▶ [To be done]
A) Repeat, exactly as written, every line from the one holding "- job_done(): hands" through the one holding "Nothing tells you". Leave out all other lines.
B) Resume the passage where it left off.

━━━ Passage ━━━

Field Note #174: Filters and Bathrobes
What do our ceramic filters have to do with bathrobes anyway? Read below for Gilad Lang's involvement with Wine To Water in his company's bathrobe endeavors.
Hello good folks at WTW,
To begin, my development journey began in the Peace Corps, 16 years ago in Romania. I remained in Romania for eight years, where I delved into innovative program and communication design, targeting vulnerable and at-risk youth, in partnership with USAID and Population Services International (PSI Romania). After Romania, I returned home to South Africa for six years and worked in the fields of domestic violence and HIV/AIDS prevention. I share this with you because I come from the development/social impact world; and I applaud Wine To Water’s effort to be different and so impactful. I’m a fan and now a student of how you are amplifying impact with lean, innovative approaches.
While in South Africa, my eyes were blasted wide open to the importance of clean water as the base necessity for everything in life. The mayor of Cape Town asked my team and I to develop an effective hand washing initiative for children in townships, who were becoming fatally ill by the hundreds. As a response we developed and launched Hope Soap, a clear bar of soap with a toy on the middle. What I really took away from this experience was that we were giving kids Hope Soap who didn’t have access to clean, safe water to wash their hands. The naivety on my part of providing a ‘Band-Aid' solution, while not addressing the systematic root (safe water), had a profound influence that drives me today.
Fast forward to my introduction to WTW, which occurred just over a year ago when I started working for Fathom - a social impact cruise line that immerses travelers into community impact and cultural exchange activities, both aboard and ashore. During training in the Dominican Republic, the team and I spent the day with Radhames Carela and his team making ceramic filters and delivering them to community members (I’ve since visited the factory nine times). As the manager of the Fathom Impact Team, I trained the Impact Guides to ensure they fully understood the context of each impact activity and designed communication approaches to convey how everyone’s collective efforts were achieving specific, human-centered results. Additionally, I oversaw the Explorer’s Desk aboard the ship, where we would help inform travelers about their impact activity options ashore. I’m happy to say that WTW was always fully booked and the easiest experience to talk about as the impact is so clear and the experience so rich.

━━━ Data lines ━━━

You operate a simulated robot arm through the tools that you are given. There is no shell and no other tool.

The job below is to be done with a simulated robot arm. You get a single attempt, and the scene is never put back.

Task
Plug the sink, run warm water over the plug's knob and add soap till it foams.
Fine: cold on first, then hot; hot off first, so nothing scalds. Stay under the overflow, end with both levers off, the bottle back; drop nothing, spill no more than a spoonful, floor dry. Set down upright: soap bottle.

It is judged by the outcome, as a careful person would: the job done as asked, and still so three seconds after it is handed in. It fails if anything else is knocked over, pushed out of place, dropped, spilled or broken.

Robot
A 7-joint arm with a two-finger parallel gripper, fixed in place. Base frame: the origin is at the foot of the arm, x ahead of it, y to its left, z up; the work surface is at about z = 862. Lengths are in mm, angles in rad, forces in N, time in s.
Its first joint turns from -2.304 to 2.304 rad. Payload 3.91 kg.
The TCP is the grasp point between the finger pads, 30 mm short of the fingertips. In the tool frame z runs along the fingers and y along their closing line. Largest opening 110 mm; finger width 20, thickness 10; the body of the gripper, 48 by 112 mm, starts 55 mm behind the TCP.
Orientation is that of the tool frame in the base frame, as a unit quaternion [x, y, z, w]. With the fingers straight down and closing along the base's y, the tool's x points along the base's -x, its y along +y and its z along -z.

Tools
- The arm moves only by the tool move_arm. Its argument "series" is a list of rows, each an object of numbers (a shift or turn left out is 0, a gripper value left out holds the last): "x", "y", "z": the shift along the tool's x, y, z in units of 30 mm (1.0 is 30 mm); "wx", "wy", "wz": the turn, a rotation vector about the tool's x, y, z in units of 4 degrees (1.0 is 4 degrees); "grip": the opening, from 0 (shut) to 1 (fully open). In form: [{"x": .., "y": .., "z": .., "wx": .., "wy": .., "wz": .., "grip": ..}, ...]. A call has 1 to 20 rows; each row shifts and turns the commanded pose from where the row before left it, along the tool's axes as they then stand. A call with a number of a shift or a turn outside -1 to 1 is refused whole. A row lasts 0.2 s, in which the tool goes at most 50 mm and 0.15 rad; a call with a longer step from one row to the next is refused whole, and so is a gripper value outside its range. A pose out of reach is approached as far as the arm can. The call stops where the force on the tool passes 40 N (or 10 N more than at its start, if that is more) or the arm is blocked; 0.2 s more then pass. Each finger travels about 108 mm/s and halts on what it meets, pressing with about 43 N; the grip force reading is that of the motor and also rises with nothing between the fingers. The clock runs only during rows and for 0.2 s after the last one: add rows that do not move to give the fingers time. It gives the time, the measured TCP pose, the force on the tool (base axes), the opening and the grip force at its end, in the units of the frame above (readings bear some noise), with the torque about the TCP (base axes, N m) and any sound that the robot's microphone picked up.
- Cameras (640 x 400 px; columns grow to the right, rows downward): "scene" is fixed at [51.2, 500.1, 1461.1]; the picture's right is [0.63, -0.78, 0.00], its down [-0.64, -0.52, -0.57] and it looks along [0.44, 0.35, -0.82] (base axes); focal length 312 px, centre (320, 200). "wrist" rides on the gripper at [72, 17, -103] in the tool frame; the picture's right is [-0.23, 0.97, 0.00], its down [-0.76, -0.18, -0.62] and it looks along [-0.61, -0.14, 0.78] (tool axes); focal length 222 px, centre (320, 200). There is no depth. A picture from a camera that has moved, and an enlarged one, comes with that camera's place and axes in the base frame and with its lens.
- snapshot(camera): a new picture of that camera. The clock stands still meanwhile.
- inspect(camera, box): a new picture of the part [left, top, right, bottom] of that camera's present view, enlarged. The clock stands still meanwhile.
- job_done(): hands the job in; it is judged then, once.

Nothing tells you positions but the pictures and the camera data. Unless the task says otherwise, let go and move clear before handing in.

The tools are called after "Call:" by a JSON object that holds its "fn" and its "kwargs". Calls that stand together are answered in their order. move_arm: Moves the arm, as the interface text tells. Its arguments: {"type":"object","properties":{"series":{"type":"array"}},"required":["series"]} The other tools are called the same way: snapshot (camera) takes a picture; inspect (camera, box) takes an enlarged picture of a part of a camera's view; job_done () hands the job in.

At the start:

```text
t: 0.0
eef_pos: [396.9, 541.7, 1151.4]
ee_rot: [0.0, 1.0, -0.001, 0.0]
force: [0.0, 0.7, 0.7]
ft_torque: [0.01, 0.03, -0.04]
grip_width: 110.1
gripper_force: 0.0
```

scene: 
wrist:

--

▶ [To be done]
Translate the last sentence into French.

━━━

▶ [Answers to the tasks]
A)
- job_done(): hands the job in; it is judged then, once.

Nothing tells you positions but the pictures and the camera data. Unless the task says otherwise, let go and move clear before handing in.

B)
During my one year stint on Fathom’s Adonia, I had the pleasure of meeting Isabelle and Nathalie (WTW SoFlo chapter members), who sailed quite a few times with us. They won the affection among crew members as being their favorite and most lively travelers! It was such a treat to see how they gave rise to IN-tention Travel and their sheer enthusiasm launching the WTW SoFlo chapter. Upon learning that Fathom’s cruise ship was coming to an end, I knew that I would return to Miami and that somehow I would find a way to support/collaborate with them and WTW.
As of three weeks ago, I joined my mom’s company, The Madison Collection. We produce and distribute wholesale luxury cotton products, towels, and robes to high end hotels, resorts, and boutique spas. Water is wellness in this industry and such a big part of every facet: from volume of water needed to harvest cotton crops to the amount of water used in hotel laundry facilities to treatments in spas. We have a responsibility to focus our efforts and give back to human-centered water initiatives.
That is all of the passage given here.